In the opening minutes of the film, a girl is being stalked by something unseen and she meets a grisly demise. We then meet Hugh (Jake Weary) and Jay (Maika Monroe), two cute teenagers on a date. When something spooks Hugh, they abandon the date. The two go on another date and they take their relationship to a more physical level, only for Hugh to reveal that now something will stalk Jay. It might be someone who looks familiar or like someone she’s never seen before, but whoever it is, they won’t stop. The stalking figure will only ever walk slowly, but no matter how far she runs, it will catch up to her, unless she sleeps with someone and this entity will then make that person the target. Jay and her group of friends must figure out how to stop it for good and break the chain of this sexually transmitted pursuer. An “STP” if you will. Wait, like Stone Temple Pilots! This movie is basically about the Stone Temple Pilots.
It’s like she’s staring into my heart and there is NO way she likes what she sees.
There’s a lot about It Follows that sets it apart from so many other horror films, be it contemporary or classic. The film ambitiously combines lots of different elements into a unique cacophony of dread. The sexual themes depicted in the film remind me very much of the Charles Burns graphic novel Black Hole in that sex in both stories will always end poorly, just to varying degrees of consequence. In the real world, sex can lead to pregnancy, STDs, and death. Those aren’t certainties with the right protective measures, but in It Follows, there is a direct cause-and-effect. Sleep with someone, and they will be stalked by something that cannot be stopped. The joy of sex is almost completely removed and merely serves as a way of delaying your own mortality. In that respect, it does feel like it reflects the real world in the sex, or generally any expression of a human connection, is a reminder of how good it feels to be alive and a distraction that we will all ultimately die.
Hey you big sissy with the flashlight, stop hiding behind the pretty lady in the wheelchair!
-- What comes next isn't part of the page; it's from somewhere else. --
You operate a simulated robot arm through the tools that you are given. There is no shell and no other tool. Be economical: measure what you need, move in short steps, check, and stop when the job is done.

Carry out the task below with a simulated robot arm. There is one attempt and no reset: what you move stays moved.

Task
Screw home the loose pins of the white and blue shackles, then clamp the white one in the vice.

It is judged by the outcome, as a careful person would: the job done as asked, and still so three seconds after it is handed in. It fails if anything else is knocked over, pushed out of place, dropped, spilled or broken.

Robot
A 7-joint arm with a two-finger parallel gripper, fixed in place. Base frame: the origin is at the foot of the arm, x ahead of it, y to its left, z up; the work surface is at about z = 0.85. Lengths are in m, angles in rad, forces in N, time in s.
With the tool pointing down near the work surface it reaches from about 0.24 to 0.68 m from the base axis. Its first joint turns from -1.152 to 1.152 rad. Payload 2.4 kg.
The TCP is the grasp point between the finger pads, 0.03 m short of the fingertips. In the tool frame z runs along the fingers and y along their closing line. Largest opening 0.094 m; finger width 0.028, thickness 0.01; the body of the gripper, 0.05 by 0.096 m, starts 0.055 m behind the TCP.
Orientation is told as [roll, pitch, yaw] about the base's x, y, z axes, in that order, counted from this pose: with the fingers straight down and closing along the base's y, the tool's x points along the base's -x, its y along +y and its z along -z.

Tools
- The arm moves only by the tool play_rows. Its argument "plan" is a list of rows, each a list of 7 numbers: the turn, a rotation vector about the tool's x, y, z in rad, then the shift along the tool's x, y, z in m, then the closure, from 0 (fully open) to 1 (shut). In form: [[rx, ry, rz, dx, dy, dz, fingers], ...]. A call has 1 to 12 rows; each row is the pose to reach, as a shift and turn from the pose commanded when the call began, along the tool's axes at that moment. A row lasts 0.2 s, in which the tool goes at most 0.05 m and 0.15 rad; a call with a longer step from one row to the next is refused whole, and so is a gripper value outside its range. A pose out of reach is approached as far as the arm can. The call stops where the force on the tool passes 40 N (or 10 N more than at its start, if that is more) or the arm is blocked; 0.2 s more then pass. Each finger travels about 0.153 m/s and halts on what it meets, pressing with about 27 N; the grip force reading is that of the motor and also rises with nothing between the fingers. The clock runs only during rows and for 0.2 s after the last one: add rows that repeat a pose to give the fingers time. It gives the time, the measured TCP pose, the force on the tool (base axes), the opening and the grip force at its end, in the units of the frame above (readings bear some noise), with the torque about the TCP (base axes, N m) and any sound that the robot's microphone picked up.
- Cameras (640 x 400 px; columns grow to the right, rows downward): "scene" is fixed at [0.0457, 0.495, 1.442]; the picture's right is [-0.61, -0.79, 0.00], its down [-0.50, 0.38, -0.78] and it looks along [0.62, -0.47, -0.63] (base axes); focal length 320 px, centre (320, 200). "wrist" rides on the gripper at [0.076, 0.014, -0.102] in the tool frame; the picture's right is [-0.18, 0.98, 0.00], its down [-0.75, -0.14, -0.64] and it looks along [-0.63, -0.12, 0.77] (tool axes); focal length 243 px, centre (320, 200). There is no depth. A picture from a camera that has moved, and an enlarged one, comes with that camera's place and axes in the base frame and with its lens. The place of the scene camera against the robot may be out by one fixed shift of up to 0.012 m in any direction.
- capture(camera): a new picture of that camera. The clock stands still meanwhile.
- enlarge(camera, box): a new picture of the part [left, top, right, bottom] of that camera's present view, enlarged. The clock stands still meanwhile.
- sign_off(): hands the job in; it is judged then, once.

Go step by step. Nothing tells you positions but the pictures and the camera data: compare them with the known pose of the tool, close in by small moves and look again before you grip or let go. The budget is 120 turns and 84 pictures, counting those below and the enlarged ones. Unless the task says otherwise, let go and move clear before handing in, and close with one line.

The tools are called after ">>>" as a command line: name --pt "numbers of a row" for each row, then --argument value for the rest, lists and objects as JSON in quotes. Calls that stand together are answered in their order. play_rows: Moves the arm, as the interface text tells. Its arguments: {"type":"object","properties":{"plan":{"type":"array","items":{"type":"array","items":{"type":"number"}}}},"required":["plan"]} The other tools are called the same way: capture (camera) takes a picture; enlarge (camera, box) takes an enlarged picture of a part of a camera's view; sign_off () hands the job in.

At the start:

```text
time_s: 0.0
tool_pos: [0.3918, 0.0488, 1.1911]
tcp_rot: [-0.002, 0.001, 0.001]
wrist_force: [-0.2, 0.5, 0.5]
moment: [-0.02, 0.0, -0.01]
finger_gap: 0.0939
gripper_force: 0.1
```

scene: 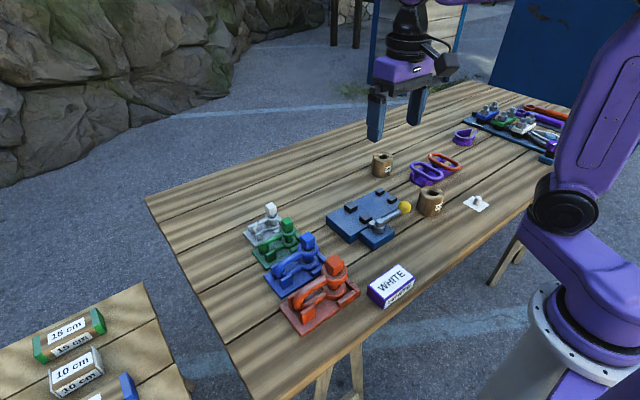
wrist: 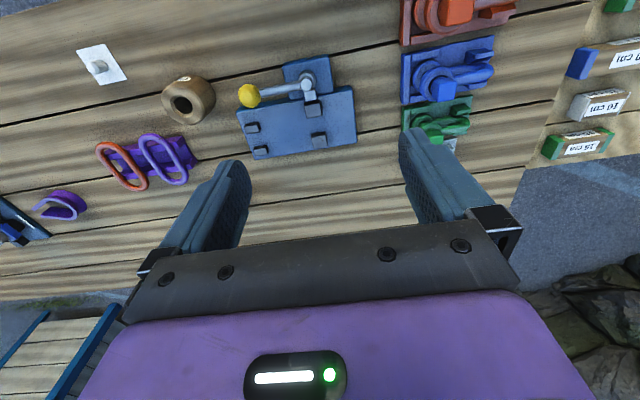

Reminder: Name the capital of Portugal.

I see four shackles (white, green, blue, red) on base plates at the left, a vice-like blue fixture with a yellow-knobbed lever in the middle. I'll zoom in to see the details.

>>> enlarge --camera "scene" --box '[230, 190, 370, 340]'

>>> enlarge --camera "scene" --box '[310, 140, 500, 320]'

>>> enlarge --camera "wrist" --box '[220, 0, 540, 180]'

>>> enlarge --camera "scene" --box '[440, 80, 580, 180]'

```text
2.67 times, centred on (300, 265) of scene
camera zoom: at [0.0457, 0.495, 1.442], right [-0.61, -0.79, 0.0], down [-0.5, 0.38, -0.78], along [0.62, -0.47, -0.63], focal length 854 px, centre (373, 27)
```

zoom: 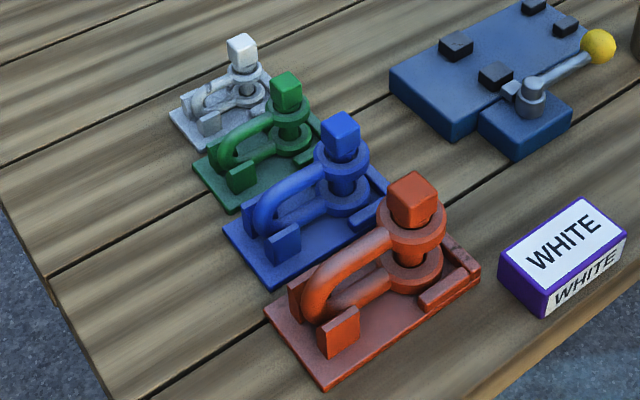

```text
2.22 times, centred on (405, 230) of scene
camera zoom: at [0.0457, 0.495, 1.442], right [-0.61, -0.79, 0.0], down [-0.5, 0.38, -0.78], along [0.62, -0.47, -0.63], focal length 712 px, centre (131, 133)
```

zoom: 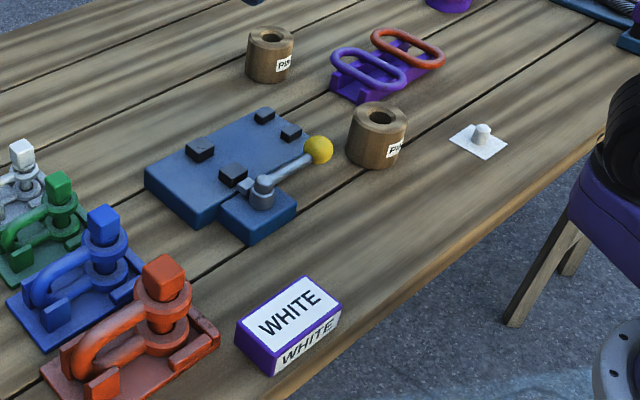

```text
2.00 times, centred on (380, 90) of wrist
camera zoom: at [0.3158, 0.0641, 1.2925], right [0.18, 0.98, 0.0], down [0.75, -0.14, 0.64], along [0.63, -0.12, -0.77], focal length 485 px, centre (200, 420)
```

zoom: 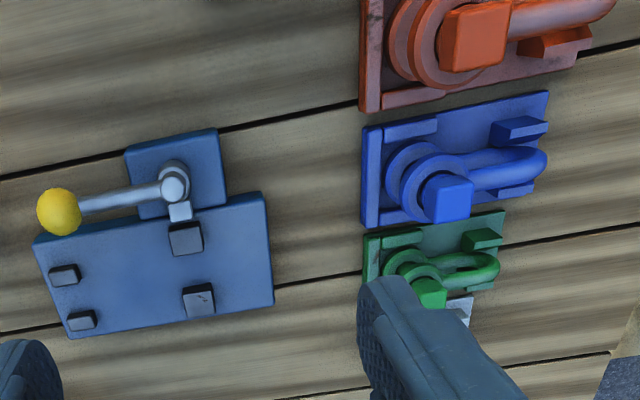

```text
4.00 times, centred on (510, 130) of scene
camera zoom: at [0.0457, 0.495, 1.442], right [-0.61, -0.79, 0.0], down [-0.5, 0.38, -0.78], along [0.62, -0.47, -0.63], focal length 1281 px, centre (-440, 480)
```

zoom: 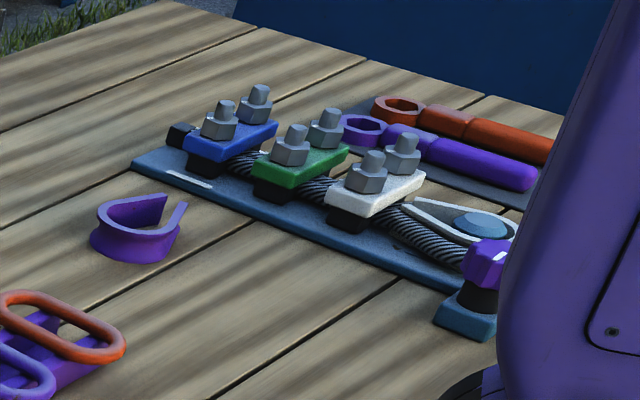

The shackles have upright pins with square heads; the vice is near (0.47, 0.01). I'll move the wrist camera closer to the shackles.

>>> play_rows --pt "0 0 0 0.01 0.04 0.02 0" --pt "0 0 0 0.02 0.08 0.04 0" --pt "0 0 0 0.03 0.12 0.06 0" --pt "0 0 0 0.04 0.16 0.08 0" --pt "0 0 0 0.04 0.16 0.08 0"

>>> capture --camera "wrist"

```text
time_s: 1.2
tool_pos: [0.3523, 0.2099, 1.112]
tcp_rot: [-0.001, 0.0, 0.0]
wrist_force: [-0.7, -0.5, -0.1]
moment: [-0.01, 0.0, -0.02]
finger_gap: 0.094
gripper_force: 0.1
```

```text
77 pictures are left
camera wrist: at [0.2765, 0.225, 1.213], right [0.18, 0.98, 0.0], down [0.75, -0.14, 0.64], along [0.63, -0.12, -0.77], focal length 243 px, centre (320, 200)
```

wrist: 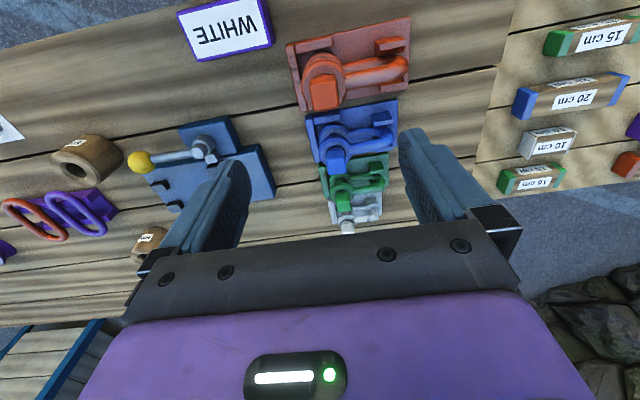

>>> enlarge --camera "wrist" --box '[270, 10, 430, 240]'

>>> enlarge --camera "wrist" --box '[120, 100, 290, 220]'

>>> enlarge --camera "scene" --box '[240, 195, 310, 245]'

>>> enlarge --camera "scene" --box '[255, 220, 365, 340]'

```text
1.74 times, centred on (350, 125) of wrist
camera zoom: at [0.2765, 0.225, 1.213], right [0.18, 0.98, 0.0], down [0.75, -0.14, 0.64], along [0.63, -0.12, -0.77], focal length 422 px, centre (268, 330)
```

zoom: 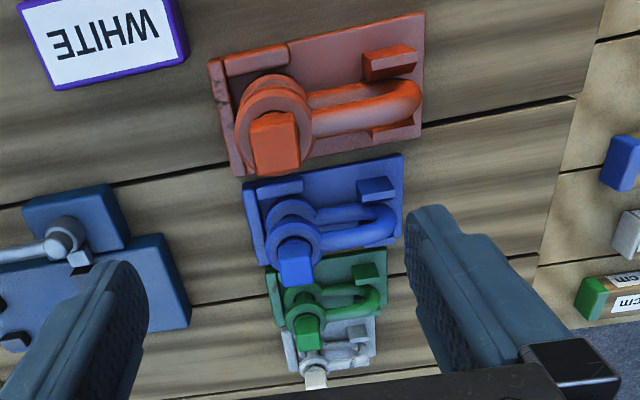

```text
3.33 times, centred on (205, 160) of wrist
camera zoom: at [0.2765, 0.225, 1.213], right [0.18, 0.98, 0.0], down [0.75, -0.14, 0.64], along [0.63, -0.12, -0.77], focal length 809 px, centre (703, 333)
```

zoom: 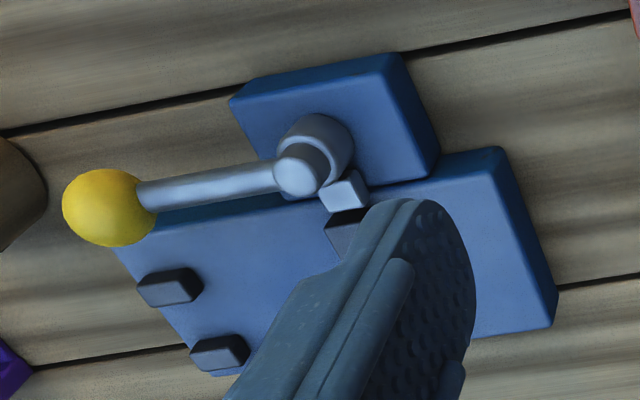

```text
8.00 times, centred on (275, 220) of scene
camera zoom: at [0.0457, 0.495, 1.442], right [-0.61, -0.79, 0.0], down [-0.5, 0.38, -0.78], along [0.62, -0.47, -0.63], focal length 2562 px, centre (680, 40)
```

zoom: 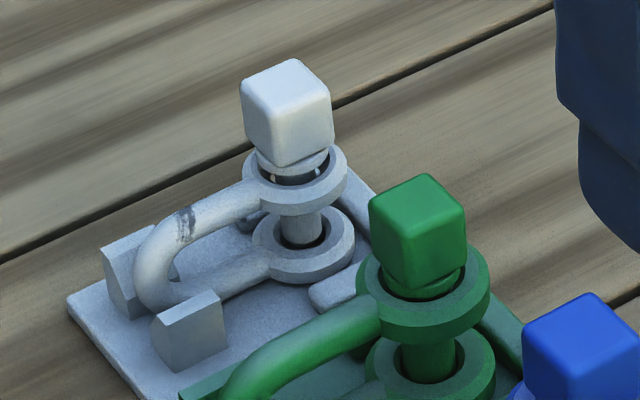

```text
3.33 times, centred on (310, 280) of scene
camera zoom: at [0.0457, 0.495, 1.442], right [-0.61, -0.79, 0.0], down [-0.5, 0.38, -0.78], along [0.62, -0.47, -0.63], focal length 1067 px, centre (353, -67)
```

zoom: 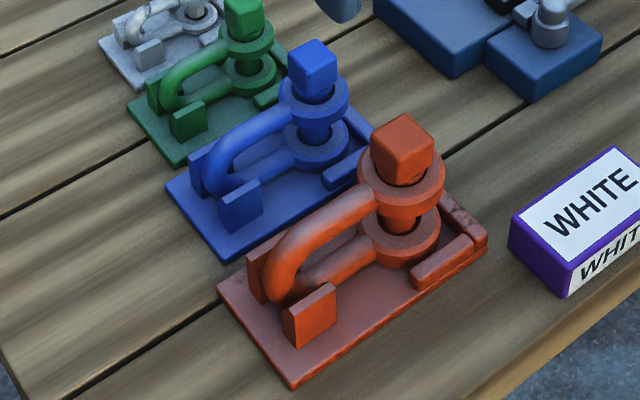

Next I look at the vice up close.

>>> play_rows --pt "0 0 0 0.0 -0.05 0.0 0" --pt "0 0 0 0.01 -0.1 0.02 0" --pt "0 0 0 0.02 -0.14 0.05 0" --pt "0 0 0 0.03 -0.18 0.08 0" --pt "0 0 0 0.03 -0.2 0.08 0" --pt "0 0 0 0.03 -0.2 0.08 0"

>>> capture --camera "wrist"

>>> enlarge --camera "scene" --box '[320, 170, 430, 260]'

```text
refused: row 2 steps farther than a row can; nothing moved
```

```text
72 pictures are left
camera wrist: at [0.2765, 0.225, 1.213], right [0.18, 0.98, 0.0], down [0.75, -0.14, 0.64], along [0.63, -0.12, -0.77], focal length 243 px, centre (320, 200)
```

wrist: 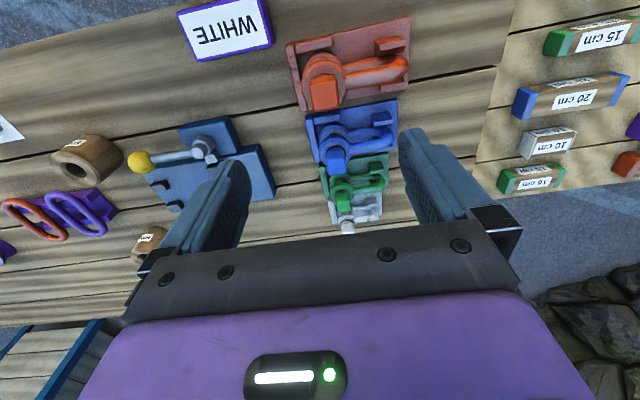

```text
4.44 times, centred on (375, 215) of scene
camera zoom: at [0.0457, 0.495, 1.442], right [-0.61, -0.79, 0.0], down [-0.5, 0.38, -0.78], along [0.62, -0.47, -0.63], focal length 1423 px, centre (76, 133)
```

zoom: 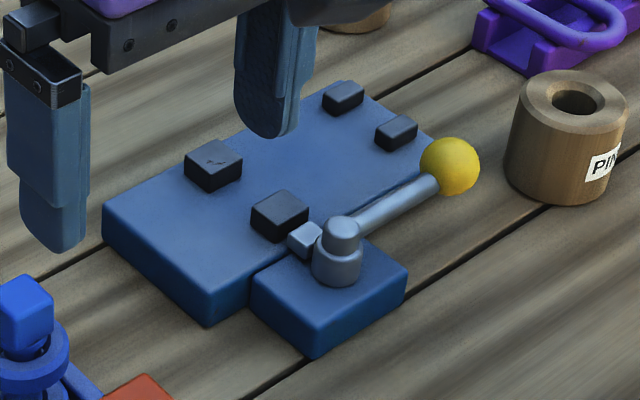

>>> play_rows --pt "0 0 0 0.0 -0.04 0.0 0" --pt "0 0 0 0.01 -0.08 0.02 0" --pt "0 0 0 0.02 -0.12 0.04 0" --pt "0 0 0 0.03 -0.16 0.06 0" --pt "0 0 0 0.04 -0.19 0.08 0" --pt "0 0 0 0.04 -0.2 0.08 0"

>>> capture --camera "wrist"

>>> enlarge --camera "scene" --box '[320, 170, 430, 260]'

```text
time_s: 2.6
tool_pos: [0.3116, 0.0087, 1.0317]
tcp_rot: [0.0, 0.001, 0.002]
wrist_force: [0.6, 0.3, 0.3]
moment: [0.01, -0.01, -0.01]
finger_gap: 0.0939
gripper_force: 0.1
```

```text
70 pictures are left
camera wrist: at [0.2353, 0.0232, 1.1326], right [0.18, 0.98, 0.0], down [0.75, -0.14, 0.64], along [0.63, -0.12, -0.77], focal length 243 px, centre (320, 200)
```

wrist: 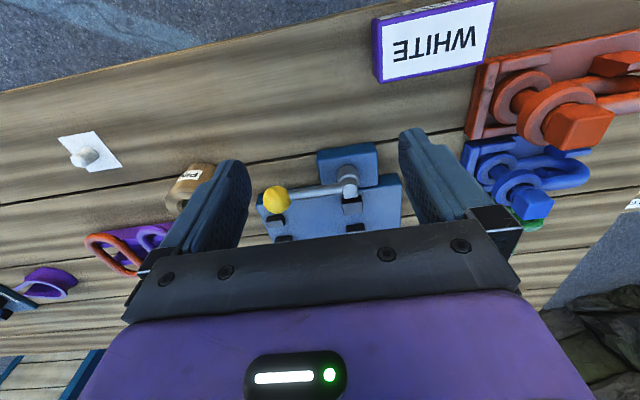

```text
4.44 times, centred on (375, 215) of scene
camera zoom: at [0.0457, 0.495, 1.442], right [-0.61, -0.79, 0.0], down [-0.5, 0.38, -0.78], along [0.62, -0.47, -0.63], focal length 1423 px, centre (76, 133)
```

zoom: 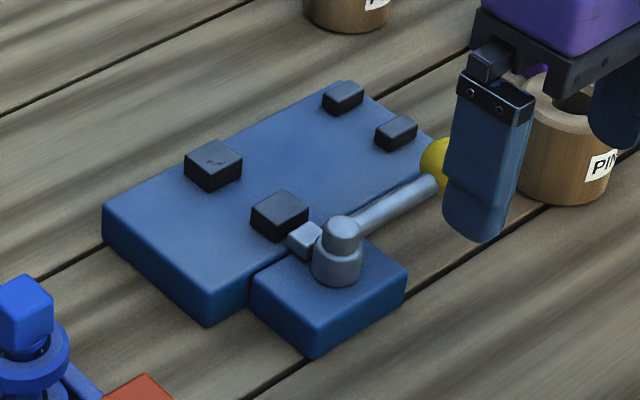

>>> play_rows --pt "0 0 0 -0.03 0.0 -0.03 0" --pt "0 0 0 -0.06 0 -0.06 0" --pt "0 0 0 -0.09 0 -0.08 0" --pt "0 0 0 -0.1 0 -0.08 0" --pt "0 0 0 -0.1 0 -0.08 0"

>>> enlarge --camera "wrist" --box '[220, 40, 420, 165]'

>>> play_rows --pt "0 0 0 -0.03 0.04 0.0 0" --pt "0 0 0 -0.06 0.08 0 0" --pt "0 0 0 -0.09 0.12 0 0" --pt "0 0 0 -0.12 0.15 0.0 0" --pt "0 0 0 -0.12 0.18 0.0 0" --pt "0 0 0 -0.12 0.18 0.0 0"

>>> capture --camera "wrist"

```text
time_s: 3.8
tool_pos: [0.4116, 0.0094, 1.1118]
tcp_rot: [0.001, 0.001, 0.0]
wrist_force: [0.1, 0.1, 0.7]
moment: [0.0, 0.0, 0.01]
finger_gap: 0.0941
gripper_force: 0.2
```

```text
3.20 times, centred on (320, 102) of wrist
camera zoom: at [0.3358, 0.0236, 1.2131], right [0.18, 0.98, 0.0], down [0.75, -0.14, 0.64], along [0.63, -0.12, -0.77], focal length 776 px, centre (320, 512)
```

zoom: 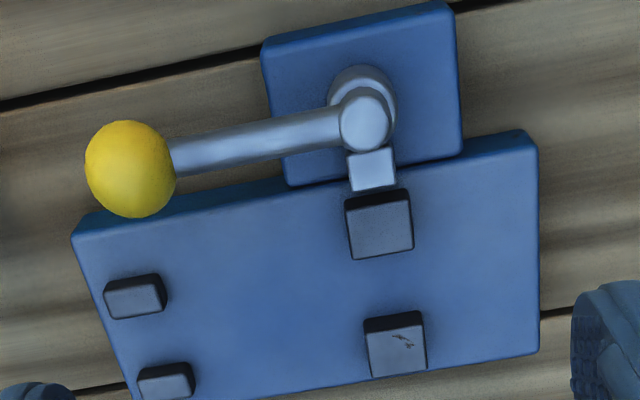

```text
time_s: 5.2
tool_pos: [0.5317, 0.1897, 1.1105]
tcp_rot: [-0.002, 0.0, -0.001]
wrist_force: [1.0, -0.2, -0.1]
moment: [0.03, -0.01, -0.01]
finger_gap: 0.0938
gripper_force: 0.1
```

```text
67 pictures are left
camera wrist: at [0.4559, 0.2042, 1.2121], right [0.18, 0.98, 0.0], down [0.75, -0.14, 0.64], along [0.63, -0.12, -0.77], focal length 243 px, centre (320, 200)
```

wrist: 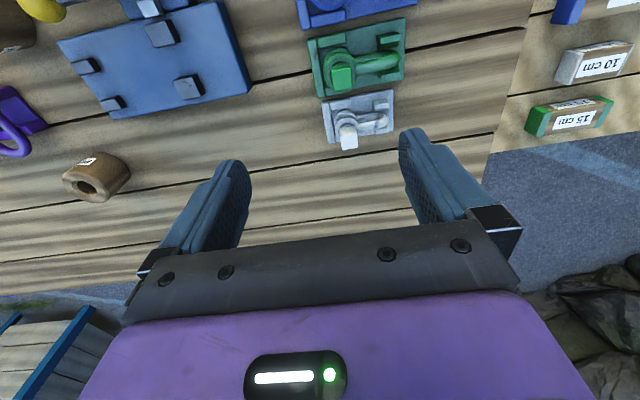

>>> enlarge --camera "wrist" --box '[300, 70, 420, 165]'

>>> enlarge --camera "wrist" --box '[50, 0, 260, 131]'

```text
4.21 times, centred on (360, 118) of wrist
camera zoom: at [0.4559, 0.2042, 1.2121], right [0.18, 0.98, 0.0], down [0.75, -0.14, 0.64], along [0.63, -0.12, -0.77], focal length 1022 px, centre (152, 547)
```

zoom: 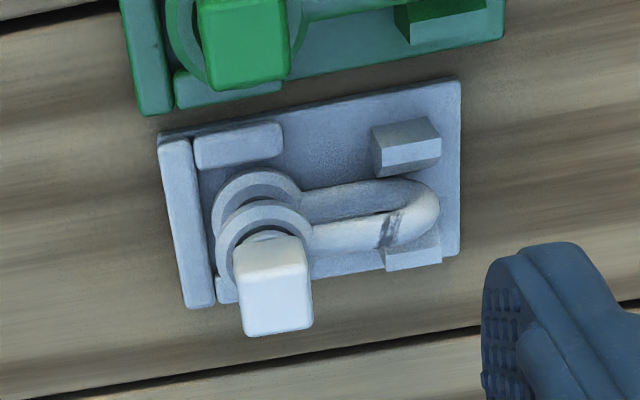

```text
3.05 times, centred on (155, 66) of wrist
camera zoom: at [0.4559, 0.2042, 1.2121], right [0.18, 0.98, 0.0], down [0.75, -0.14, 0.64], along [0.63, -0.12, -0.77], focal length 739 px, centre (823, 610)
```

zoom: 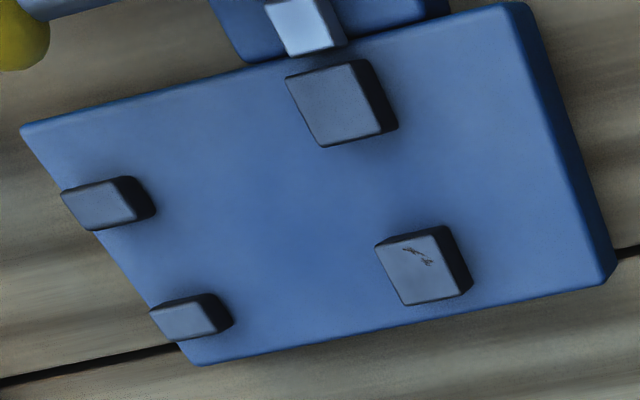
Sex is often symbolic of punishment in films, particularly in the slasher genre, and It Follows approaches the subject from a completely different perspective. What makes a movie like Halloween so successful is the idea of this unstoppable “shape” that will never stop. You might be able to hide from it, or possibly injure it, but it will keep coming. This sense of dread is incredibly overwhelming throughout most of the film, because you never really know quite how far the characters have to retreat to buy themselves enough time. Sometimes they escape this force for a few hours, a few days, but the characters are always on their guard and can never truly breathe a sigh of relief. In that respect, changing what could have been a stereotypical slasher character into a possible shape-shifting supernatural entity as a highly original concept.
I guess Maika Monroe does kind of stare at the camera a lot in this movie, doesn’t she?
All of these great concepts come thanks to writer/director David Robert Mitchell in this remarkable first foray into feature-length horror filmmaking. A growing trend over the past few years is to emulate films from the 1980’s, which It Follows does at times. Themes of sexuality and taboos amongst high school teens feels similar to films from the 80’s, along with an aesthetic that feels vintage, but that’s where the similarities to that decade end. The film’s cinematography really makes it stand out in its bold camerawork, from an escape in a wheelchair the focuses solely on the face of the victim without much idea of what’s pursuing them to a shot that pans 540 degrees and ends with a slow zoom. Very impressive visually, but also has great sound design with both musical choices and editing. The film didn’t need cheap jump scares to creep you out, but tossing in some musical stings at select reveals created some of the most effective and talked about scares of the whole festival.
Unfortunately there’s still the “awkward friend in love with hot girl” character, but I can’t really blame him.
Despite how many strengths the film has, it’s not without its flaws. Despite how interesting the concept is, that writing isn’t really reflected as well in the dialogue. The cast was clearly talented, and I appreciate that the dialogue didn’t try to make the characters talk like they were in their 30’s, but the more grounded dialogue caused some downtime that would take some of the tension away from a scene. As far as the storyline goes, the first two acts are fantastic, but things fell apart for me in the third act. For as ambitious as the concept was, the mythos that was created didn’t really pay off for me in a final conflict. Had the first two acts not been so good, I wouldn’t have had such high hopes for the rest of the film, but hopefully that’s a testament to how good those first two acts were. Ugh. GUYS. I wanted to flat-out love this movie, because there’s a ton of great stuff in it, but I just couldn’t. Regardless of the finale, which redeemed itself a bit with its ambiguity, It Follows is a disturbing foray into inescapable dread and the horrors that can result in rushing into a relationship before finding out if having sex will result in some demon creature following you forever.